Task details:
Print all of the lines exactly. Any picture among them stays out. Format the lines as a JSON array of strings and drop empty lines.

Given data:
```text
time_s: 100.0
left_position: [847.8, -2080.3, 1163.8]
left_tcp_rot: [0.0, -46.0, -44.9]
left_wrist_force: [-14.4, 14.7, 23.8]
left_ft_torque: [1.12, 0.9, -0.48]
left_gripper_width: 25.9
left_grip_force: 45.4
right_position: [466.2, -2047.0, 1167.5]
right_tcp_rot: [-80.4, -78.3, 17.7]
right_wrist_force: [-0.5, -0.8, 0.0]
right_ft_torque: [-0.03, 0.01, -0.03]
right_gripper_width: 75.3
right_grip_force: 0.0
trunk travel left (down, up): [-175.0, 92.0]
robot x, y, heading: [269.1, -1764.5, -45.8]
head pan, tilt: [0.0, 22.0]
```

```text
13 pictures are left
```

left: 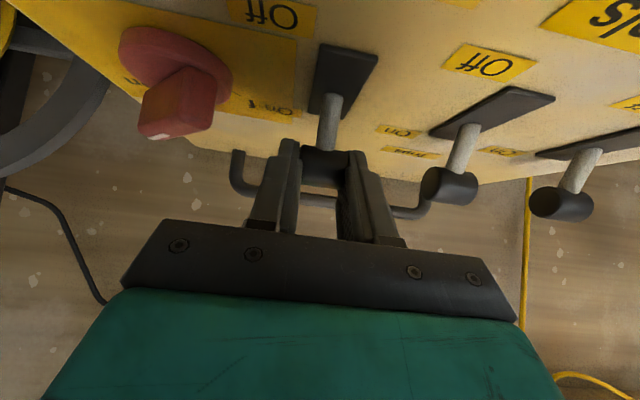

Output for this task:
[
  "```text",
  "time_s: 100.0",
  "left_position: [847.8, -2080.3, 1163.8]",
  "left_tcp_rot: [0.0, -46.0, -44.9]",
  "left_wrist_force: [-14.4, 14.7, 23.8]",
  "left_ft_torque: [1.12, 0.9, -0.48]",
  "left_gripper_width: 25.9",
  "left_grip_force: 45.4",
  "right_position: [466.2, -2047.0, 1167.5]",
  "right_tcp_rot: [-80.4, -78.3, 17.7]",
  "right_wrist_force: [-0.5, -0.8, 0.0]",
  "right_ft_torque: [-0.03, 0.01, -0.03]",
  "right_gripper_width: 75.3",
  "right_grip_force: 0.0",
  "trunk travel left (down, up): [-175.0, 92.0]",
  "robot x, y, heading: [269.1, -1764.5, -45.8]",
  "head pan, tilt: [0.0, 22.0]",
  "```",
  "```text",
  "13 pictures are left",
  "```",
  "left: "
]